REQUIRED TASK: Copy exactly the lines of the records below, and only those lines, beginning with the line that contains "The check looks" and ending with the line that contains "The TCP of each".

Entries from robot sessions
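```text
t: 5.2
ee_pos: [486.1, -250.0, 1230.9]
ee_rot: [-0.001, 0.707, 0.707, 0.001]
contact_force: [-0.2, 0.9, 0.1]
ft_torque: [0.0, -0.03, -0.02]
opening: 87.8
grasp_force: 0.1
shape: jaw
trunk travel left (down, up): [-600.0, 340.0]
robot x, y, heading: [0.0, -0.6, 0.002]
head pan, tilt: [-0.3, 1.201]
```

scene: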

...

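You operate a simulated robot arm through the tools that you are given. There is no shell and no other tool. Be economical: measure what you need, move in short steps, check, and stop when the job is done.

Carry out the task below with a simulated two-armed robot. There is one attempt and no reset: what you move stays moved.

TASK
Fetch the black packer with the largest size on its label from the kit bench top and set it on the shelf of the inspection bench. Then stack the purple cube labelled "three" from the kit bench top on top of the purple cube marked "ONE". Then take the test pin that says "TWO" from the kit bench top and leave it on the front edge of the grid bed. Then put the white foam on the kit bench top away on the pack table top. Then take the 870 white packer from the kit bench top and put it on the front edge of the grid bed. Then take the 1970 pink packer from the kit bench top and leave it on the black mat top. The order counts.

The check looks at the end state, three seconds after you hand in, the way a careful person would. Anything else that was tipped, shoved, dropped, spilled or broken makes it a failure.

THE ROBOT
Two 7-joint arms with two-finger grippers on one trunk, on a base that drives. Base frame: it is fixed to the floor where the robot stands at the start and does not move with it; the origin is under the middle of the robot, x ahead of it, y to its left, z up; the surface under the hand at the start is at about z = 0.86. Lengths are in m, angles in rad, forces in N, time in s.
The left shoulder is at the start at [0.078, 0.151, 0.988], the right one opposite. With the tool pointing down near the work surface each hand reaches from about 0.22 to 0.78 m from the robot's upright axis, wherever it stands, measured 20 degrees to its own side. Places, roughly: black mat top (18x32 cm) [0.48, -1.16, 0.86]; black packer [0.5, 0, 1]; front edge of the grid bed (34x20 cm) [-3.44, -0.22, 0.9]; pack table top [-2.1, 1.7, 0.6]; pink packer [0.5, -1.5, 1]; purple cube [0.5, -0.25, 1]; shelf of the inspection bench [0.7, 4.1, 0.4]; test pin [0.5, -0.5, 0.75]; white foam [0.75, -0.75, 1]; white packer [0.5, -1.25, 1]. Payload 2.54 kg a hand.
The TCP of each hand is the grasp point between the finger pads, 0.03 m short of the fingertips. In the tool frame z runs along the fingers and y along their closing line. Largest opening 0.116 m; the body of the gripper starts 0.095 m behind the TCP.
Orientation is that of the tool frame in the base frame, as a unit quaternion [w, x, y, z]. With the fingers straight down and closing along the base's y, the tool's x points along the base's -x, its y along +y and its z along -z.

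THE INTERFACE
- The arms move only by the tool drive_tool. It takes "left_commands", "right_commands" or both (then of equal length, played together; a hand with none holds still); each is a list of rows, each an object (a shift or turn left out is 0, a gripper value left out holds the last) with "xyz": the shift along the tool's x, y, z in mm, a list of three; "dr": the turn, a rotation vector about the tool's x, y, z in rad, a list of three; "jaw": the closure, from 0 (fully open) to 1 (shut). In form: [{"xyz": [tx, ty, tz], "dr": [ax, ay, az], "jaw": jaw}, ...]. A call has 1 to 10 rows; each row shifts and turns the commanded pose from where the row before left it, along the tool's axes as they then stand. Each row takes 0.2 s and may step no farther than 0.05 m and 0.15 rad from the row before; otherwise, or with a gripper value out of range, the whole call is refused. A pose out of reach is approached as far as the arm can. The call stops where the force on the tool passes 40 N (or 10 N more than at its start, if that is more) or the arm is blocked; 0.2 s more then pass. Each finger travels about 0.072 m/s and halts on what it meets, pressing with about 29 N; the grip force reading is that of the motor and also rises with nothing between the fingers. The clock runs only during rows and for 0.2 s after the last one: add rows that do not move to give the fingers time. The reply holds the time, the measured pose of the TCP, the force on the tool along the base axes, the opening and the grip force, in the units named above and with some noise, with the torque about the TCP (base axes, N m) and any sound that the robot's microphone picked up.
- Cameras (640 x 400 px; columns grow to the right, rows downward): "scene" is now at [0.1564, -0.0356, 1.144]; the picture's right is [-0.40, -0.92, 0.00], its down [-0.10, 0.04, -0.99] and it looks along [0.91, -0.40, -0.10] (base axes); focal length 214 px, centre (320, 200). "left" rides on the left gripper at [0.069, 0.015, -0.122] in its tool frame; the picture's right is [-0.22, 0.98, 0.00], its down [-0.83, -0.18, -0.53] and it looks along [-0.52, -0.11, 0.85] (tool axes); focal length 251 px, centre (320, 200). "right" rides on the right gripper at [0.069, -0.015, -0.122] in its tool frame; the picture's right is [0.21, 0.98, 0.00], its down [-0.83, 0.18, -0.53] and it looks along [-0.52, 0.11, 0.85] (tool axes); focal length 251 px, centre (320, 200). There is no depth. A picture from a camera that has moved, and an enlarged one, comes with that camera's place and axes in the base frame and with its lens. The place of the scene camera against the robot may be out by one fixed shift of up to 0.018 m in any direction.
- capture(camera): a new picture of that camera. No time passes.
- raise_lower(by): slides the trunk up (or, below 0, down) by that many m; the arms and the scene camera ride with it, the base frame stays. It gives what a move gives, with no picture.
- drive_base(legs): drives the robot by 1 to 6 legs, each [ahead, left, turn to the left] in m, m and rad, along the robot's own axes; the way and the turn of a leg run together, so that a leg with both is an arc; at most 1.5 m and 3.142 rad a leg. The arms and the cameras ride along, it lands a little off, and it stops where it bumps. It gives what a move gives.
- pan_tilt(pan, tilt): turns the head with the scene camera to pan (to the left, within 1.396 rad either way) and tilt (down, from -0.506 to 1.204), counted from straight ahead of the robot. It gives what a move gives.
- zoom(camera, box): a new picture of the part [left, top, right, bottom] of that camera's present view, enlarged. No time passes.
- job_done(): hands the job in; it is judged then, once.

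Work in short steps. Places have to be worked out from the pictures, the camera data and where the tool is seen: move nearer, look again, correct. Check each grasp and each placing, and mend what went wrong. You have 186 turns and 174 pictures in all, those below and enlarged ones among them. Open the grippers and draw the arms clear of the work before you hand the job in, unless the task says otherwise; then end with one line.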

FINISHED EXERCISE:
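The check looks at the end state, three seconds after you hand in, the way a careful person would. Anything else that was tipped, shoved, dropped, spilled or broken makes it a failure.

THE ROBOT
Two 7-joint arms with two-finger grippers on one trunk, on a base that drives. Base frame: it is fixed to the floor where the robot stands at the start and does not move with it; the origin is under the middle of the robot, x ahead of it, y to its left, z up; the surface under the hand at the start is at about z = 0.86. Lengths are in m, angles in rad, forces in N, time in s.
The left shoulder is at the start at [0.078, 0.151, 0.988], the right one opposite. With the tool pointing down near the work surface each hand reaches from about 0.22 to 0.78 m from the robot's upright axis, wherever it stands, measured 20 degrees to its own side. Places, roughly: black mat top (18x32 cm) [0.48, -1.16, 0.86]; black packer [0.5, 0, 1]; front edge of the grid bed (34x20 cm) [-3.44, -0.22, 0.9]; pack table top [-2.1, 1.7, 0.6]; pink packer [0.5, -1.5, 1]; purple cube [0.5, -0.25, 1]; shelf of the inspection bench [0.7, 4.1, 0.4]; test pin [0.5, -0.5, 0.75]; white foam [0.75, -0.75, 1]; white packer [0.5, -1.25, 1]. Payload 2.54 kg a hand.
The TCP of each hand is the grasp point between the finger pads, 0.03 m short of the fingertips. In the tool frame z runs along the fingers and y along their closing line. Largest opening 0.116 m; the body of the gripper starts 0.095 m behind the TCP.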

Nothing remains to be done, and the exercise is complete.